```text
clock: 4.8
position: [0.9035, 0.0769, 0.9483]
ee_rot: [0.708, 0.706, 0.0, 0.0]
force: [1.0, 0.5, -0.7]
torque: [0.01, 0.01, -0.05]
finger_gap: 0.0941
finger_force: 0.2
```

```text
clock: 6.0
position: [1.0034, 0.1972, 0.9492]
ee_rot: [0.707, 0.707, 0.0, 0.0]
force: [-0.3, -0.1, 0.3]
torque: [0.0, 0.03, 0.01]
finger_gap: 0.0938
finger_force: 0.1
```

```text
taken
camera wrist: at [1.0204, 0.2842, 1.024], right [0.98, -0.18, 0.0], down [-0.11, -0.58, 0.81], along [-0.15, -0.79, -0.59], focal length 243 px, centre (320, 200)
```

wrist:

*-*-*

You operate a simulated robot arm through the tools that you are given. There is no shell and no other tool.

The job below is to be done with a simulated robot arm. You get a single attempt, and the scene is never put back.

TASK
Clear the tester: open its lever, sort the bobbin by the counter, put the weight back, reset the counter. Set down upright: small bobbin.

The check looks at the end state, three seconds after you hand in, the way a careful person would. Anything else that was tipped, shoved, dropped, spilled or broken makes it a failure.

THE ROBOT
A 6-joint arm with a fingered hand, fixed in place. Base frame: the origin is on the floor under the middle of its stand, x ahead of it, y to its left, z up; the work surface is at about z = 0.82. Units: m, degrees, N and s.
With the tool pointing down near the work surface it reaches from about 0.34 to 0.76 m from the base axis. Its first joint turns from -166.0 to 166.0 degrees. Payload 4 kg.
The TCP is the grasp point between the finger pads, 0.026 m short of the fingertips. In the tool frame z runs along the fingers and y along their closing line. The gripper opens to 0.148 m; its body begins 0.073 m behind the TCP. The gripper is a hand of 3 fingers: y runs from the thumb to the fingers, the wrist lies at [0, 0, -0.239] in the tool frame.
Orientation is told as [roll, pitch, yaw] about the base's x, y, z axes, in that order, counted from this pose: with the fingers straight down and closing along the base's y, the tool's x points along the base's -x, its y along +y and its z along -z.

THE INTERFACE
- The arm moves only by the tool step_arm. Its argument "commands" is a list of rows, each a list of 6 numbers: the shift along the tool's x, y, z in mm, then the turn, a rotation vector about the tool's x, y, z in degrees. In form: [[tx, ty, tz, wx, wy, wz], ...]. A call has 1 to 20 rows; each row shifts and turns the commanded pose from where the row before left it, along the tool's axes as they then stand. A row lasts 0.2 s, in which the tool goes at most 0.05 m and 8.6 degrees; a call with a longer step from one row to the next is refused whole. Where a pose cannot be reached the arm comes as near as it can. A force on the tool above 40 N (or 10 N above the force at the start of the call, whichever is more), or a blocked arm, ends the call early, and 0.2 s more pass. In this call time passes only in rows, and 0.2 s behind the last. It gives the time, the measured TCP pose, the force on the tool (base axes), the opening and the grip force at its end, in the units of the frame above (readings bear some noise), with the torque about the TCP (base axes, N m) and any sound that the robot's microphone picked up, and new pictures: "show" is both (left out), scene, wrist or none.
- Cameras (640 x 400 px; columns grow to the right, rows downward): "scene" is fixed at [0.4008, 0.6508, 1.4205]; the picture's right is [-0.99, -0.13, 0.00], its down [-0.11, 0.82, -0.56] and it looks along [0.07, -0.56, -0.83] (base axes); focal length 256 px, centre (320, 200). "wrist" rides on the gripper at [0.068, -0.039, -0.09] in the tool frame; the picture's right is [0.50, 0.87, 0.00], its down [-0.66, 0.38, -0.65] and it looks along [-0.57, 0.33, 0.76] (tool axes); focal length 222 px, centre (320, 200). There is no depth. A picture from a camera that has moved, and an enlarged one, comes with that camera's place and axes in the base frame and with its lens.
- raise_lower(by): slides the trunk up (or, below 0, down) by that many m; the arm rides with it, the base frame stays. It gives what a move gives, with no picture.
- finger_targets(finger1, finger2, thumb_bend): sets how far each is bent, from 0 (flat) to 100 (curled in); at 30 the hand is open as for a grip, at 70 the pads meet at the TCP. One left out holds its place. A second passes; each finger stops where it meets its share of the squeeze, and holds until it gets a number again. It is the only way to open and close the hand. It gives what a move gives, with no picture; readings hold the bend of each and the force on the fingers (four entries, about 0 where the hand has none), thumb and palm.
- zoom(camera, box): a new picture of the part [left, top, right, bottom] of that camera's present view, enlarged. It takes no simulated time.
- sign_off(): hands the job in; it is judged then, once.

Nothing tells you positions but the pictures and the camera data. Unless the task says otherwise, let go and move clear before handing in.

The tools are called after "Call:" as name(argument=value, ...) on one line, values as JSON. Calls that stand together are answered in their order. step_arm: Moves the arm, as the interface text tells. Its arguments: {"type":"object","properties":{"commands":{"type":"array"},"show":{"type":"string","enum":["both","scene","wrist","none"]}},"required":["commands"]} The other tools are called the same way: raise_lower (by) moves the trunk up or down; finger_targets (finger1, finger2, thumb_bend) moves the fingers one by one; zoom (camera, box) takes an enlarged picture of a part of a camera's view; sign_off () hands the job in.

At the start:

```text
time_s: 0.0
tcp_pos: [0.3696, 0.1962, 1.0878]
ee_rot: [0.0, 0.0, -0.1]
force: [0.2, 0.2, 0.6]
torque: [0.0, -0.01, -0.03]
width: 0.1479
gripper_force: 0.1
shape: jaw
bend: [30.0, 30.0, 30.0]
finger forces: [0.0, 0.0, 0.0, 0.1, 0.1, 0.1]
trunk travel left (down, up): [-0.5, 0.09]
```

*-*-*

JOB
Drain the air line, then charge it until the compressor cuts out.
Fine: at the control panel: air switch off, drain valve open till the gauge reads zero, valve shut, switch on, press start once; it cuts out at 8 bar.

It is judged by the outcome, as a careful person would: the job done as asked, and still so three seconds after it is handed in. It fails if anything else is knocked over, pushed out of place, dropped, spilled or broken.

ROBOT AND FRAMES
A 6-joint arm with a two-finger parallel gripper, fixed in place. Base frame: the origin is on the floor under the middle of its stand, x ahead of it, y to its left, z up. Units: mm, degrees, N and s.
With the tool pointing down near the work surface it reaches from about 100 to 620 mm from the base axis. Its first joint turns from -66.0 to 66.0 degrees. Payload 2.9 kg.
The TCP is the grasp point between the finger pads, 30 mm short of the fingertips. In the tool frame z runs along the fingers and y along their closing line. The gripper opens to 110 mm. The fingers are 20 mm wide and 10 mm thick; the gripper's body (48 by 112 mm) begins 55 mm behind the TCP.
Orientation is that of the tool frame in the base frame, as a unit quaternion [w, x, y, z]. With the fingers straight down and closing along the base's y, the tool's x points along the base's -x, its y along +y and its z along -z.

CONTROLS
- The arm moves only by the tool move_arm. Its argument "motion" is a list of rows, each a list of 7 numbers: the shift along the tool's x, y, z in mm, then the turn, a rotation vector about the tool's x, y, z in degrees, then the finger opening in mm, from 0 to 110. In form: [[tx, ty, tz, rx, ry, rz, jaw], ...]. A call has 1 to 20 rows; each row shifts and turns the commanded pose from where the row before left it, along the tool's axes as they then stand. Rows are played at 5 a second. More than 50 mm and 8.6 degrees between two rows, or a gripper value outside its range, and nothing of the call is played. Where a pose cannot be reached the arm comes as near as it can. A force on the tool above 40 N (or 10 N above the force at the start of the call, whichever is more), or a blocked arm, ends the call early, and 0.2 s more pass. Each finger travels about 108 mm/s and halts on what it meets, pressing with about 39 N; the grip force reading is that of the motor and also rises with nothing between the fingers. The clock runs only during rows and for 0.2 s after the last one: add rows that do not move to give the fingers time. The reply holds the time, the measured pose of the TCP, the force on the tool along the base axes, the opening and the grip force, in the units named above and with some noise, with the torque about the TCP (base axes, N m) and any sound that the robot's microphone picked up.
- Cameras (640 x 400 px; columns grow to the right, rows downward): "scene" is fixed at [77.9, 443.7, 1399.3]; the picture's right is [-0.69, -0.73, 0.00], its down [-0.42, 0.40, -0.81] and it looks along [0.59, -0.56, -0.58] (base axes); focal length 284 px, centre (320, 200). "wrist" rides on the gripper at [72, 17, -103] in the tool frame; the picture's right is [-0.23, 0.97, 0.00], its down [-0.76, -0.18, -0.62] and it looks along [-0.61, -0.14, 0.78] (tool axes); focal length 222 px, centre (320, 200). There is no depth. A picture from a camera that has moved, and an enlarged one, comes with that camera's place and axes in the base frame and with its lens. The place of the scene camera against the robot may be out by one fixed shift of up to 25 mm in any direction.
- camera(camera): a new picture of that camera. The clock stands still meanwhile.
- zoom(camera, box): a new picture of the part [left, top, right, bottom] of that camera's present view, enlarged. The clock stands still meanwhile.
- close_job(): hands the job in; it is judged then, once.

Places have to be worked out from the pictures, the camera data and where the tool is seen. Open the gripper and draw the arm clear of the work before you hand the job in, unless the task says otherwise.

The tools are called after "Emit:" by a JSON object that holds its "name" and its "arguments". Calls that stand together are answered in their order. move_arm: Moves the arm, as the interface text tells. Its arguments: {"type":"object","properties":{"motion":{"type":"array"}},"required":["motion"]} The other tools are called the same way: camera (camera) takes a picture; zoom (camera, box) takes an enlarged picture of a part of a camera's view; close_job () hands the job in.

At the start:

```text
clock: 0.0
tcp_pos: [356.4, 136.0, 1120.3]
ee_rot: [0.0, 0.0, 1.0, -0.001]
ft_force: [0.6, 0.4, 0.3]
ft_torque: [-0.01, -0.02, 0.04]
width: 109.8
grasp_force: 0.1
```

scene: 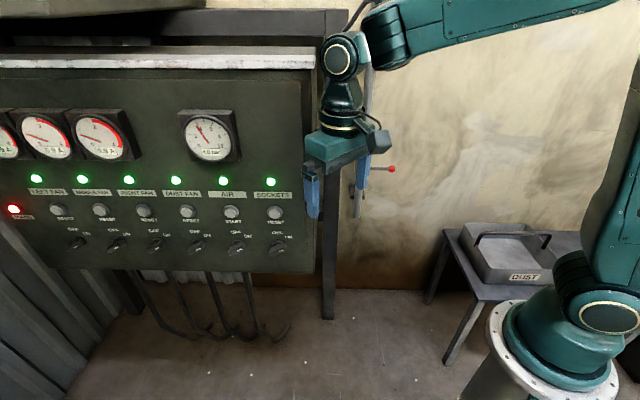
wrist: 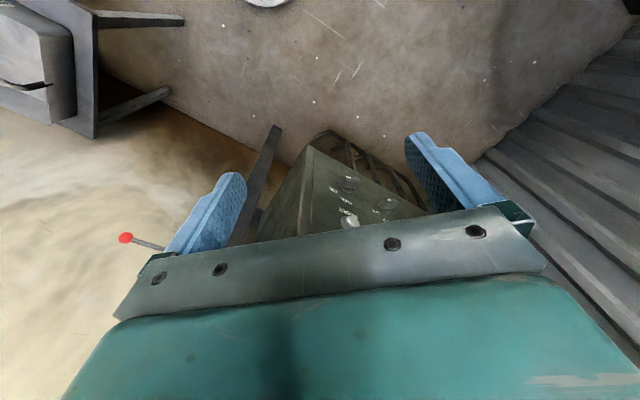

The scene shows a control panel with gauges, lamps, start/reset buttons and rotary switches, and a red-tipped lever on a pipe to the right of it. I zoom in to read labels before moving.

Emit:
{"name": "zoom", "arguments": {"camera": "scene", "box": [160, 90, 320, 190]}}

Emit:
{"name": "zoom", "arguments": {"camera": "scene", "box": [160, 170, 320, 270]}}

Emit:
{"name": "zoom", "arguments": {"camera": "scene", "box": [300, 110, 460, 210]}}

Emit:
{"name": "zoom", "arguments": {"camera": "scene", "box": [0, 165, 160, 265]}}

*-*-*

* **Directive**
For each line in the data above that contains the string "first", extract the line.

* **Reply**
With the tool pointing down near the work surface it reaches from about 0.34 to 0.76 m from the base axis. Its first joint turns from -166.0 to 166.0 degrees. Payload 4 kg.
With the tool pointing down near the work surface it reaches from about 100 to 620 mm from the base axis. Its first joint turns from -66.0 to 66.0 degrees. Payload 2.9 kg.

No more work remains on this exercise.